Expedia CTO and E-Commerce SVP Exit After ‘A Violation of Company Policy’

Expedia CTO and E-Commerce SVP Exit After ‘A Violation of Company Policy’

Skift Take

Expedia Group wouldn’t provide additional details on the sudden exits of the two executives.

One week after Ariane Gorin took over as the new CEO of Expedia Group, the company issued a statement Friday that Chief Technology Officer Rathi Murthy, and Sreenivas Rachamadugu, senior vice president, core services product & engineering, are no longer working at the company.

Expedia Group cited “a violation of company policy,” but wouldn’t provide additional details on their exits.

The company said “we’re actively searching to fill these roles and remain confident in our technology, strategy, and employees.”
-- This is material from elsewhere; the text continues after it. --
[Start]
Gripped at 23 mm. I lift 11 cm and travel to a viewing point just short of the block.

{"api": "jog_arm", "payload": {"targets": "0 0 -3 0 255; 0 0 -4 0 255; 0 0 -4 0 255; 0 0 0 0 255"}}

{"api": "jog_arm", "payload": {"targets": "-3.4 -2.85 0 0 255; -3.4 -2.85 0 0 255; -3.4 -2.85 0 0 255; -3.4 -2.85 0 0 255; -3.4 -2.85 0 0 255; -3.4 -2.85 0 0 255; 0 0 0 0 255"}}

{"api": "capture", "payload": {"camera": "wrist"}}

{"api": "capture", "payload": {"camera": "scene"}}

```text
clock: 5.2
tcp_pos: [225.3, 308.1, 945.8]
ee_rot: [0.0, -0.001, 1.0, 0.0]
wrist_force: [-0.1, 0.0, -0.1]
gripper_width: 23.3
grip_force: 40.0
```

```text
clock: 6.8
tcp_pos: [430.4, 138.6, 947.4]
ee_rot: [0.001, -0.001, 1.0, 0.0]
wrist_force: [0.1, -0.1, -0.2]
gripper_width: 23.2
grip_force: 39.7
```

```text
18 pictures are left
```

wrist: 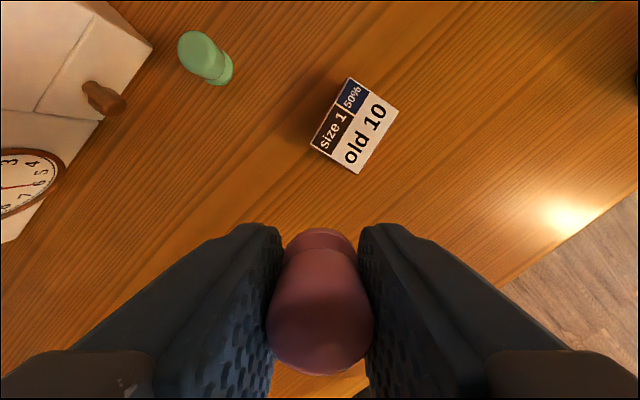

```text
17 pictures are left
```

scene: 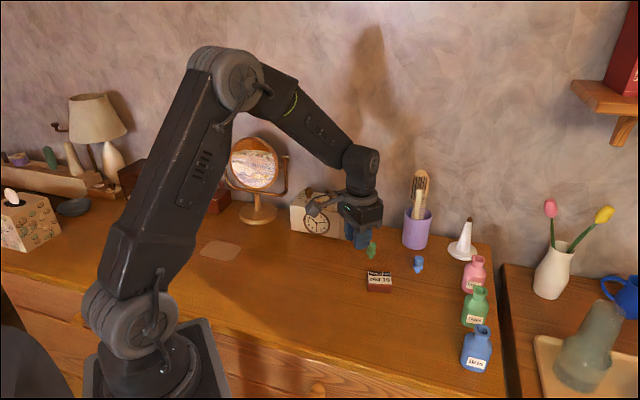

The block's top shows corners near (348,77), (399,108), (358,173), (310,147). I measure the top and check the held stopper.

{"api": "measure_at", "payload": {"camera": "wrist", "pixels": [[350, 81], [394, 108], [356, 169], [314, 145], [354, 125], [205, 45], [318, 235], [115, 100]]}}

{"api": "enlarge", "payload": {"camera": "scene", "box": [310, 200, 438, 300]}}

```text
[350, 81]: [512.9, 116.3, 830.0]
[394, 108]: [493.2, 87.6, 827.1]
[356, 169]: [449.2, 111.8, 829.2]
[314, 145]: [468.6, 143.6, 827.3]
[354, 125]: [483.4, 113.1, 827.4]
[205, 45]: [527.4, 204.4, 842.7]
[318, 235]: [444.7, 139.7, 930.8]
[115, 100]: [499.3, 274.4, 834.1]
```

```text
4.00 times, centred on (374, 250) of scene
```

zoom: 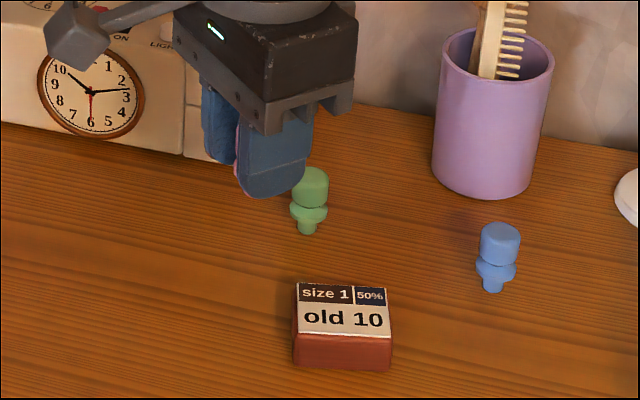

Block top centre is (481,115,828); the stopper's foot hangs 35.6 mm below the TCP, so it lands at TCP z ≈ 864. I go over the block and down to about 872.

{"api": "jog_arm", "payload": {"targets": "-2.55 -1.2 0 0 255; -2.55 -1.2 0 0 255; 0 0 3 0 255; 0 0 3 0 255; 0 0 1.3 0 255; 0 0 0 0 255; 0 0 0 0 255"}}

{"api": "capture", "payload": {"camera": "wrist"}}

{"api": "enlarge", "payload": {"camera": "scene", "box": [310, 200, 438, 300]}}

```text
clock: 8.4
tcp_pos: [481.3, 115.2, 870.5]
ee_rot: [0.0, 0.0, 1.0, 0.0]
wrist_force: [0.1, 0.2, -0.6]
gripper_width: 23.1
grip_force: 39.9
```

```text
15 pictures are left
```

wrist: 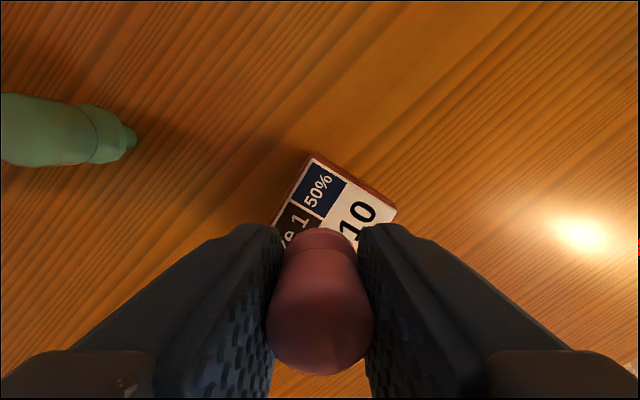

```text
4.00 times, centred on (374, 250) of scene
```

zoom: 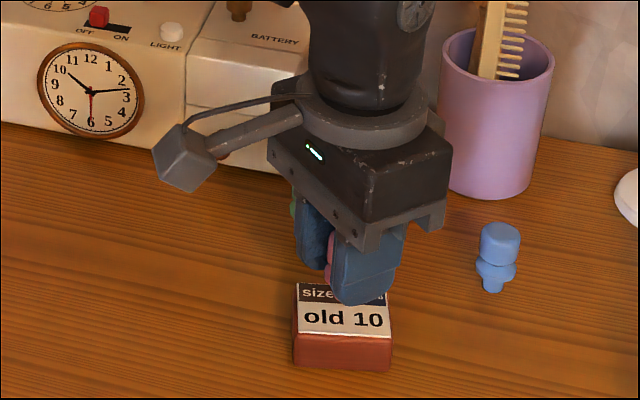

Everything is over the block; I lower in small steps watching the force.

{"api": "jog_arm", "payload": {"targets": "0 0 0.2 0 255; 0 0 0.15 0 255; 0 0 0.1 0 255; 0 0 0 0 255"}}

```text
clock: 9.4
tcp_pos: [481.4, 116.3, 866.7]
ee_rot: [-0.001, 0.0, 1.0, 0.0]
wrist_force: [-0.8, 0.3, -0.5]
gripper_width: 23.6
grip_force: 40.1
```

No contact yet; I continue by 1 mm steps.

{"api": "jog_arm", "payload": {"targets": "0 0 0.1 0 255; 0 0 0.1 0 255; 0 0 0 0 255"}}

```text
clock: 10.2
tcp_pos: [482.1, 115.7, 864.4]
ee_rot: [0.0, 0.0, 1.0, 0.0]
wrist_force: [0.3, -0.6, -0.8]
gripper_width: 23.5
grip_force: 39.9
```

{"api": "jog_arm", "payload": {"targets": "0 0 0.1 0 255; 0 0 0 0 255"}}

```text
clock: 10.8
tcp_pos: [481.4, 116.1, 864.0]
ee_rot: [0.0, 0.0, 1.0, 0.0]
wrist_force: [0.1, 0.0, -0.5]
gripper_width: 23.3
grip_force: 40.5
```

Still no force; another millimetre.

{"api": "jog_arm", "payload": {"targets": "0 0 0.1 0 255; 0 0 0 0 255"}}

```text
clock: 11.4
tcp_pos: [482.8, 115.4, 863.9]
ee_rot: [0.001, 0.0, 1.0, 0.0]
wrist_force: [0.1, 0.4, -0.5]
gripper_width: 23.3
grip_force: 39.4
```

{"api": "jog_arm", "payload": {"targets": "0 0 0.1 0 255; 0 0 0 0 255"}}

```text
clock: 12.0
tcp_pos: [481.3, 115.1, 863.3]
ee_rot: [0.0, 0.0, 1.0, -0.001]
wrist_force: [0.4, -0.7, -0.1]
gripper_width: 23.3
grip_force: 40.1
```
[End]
Both Murthy and Rachamadugu previously worked at Verizon Media. She worked there as chief technology officer in 2020 and 2021, while he was employed there as vice president engineering and product in 2021.

Murthy played a high-profile role at Expedia Group’s annual partner conference, Explore 24, in Las Vegas on Tuesday and Wednesday. She appeared on stage in the general session on Tuesday and spoke about the company’s new AI travel assistant, Romie.

Murthy also briefed the press on Expedia Group’s brand platform migration, in which she played a leading role, and spoke about what it was like to be a top woman executive at such a high-profile company.

One element of buzz at the conference was a “trifecta” of women leaders at Expedia Group, including Gorin, Chief Financial Officer Julie Whalen, and Murthy. That trifecta is now a duo with Murthy gone.

Rachamadudu did not attend the conference.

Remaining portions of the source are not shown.